13 April 2012

Antara Cinta dan Egoisme

Sigmund Freud, seorang ahli psikoanalisa mendefinisikan ego sebagai hasil pertarungan antara id dan superego. Id sebagai hasrat hewani sedangkan superego mewakili sifat-sifat "Malaikat". Ego merupakan jembatan penghubung keduanya dan tampak dalam keseharian seorang manusia. Ketika ego cenderung berkompromi dengan id, maka yang muncul adalah hasrat kebinatangan. Begitu pula sebaliknya, jika ego didominasi superego, maka seseorang akan menjadi layaknya "malaikat". Dalam bahasa agama, muncul istilah yang lebih sederhana yaitu Ahsani Tawiim dan asfala saafiliin. Apa yang coba diungkapkan Freud mempunyai keterkaitan dengan bahasa agama tentang sifat manusia, meskipun keduanya tidaklah sepadan. Freud memandang manusia cenderung melekatkan manusia pada sifat kebinatangan, sedangkan agama mengarahkan manusia pada derajat ahsani taqwiim.

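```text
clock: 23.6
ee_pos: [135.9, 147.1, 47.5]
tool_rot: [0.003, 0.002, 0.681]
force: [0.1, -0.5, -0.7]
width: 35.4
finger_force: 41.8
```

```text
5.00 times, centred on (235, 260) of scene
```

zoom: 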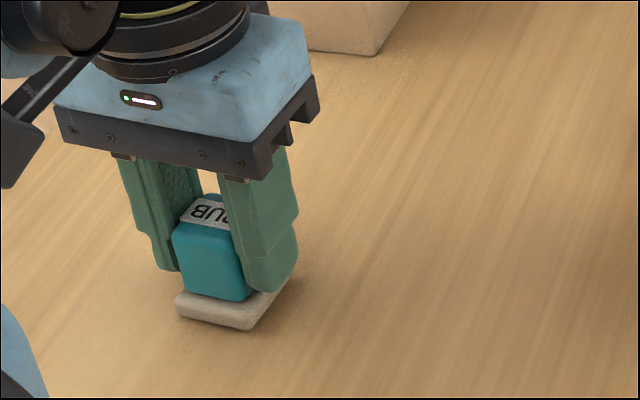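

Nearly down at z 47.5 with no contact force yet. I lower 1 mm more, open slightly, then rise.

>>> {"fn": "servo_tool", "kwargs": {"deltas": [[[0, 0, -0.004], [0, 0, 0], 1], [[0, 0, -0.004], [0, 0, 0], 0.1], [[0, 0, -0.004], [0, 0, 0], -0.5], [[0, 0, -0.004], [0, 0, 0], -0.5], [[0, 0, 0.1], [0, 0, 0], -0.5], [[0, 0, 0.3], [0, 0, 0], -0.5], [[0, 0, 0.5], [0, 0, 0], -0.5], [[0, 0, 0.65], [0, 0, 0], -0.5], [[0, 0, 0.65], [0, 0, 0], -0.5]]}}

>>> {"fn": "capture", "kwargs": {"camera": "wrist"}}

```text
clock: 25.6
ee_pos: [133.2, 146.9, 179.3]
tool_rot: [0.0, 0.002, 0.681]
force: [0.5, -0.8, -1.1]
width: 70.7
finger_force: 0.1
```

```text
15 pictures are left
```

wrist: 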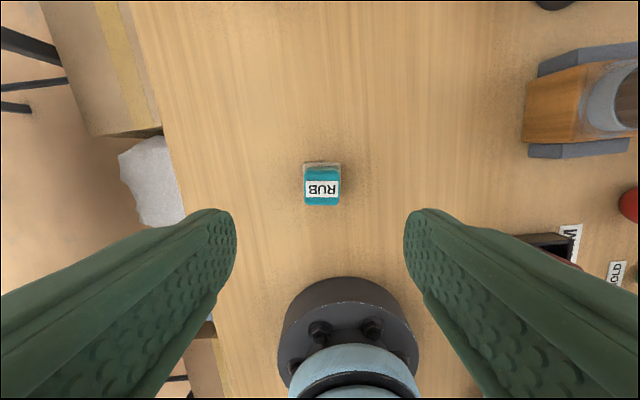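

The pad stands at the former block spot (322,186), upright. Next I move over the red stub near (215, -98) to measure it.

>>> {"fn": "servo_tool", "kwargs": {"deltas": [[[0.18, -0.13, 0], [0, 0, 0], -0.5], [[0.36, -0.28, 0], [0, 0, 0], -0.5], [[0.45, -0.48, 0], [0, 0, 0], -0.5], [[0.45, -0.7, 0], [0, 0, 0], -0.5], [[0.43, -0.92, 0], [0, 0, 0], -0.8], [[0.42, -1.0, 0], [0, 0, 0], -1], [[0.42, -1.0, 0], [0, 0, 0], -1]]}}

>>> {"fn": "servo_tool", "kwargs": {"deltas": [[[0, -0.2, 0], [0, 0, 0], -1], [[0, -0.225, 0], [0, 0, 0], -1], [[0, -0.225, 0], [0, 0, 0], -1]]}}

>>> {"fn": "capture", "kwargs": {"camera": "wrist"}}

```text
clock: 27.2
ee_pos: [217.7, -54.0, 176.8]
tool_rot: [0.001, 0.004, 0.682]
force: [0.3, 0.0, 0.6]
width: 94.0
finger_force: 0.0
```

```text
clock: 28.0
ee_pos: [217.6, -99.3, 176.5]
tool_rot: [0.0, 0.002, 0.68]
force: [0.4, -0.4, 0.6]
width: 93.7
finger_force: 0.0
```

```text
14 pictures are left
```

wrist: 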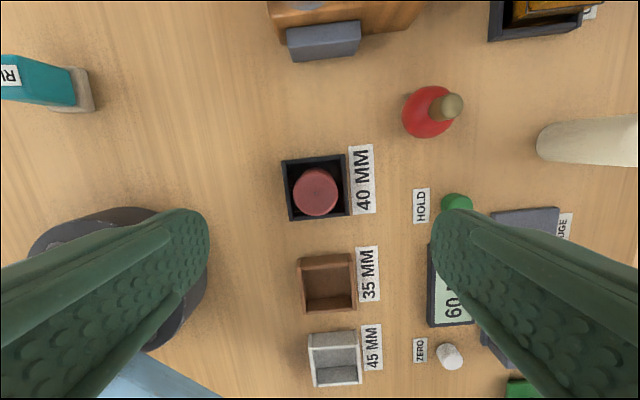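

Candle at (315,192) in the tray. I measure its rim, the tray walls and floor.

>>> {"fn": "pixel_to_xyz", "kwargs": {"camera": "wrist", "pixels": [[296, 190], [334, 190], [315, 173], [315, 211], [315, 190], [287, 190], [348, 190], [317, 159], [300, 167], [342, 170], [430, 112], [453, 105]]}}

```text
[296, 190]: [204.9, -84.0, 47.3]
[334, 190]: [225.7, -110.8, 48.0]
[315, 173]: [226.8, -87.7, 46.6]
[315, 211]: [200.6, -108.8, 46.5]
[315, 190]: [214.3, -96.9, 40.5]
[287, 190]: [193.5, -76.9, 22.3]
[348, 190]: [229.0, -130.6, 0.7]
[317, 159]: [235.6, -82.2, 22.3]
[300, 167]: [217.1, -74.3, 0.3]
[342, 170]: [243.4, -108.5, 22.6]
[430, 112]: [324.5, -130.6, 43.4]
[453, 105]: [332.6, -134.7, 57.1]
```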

Ego dalam istilah awam tidak sama dengan yang dimaksudkan Freud. Sepertinya terjadi pergeseran makna, entahlah. Freud dan awam mungkin akan berbeda penafsiran jika kita mengatakan, "orang itu egonya sangat tinggi". Apa pun saya tidak hendak berdebat di wilayah ini. Ego atau egois dalam istilah awam yang saya pahami merupakan bentuk penegasan "keakuan" individu. Bahwa dirinya berbeda dengan individu lain, merasa lebih penting, lebih baik, dan lebih berharga. Kita sering mendengar ucapan, "dia egois", maksudnya orang itu lebih mementingkan dirinya sendiri. Ego adalah tembok yang dimiliki oleh seseorang, yang menjadi dinding pemisah. Tingginya tembok itu tergantung bagaimana seseorang memandang dirinya dan orang lain. Semakin berbeda dirinya dengan orang lain, maka semakin tinggi pula tembok itu.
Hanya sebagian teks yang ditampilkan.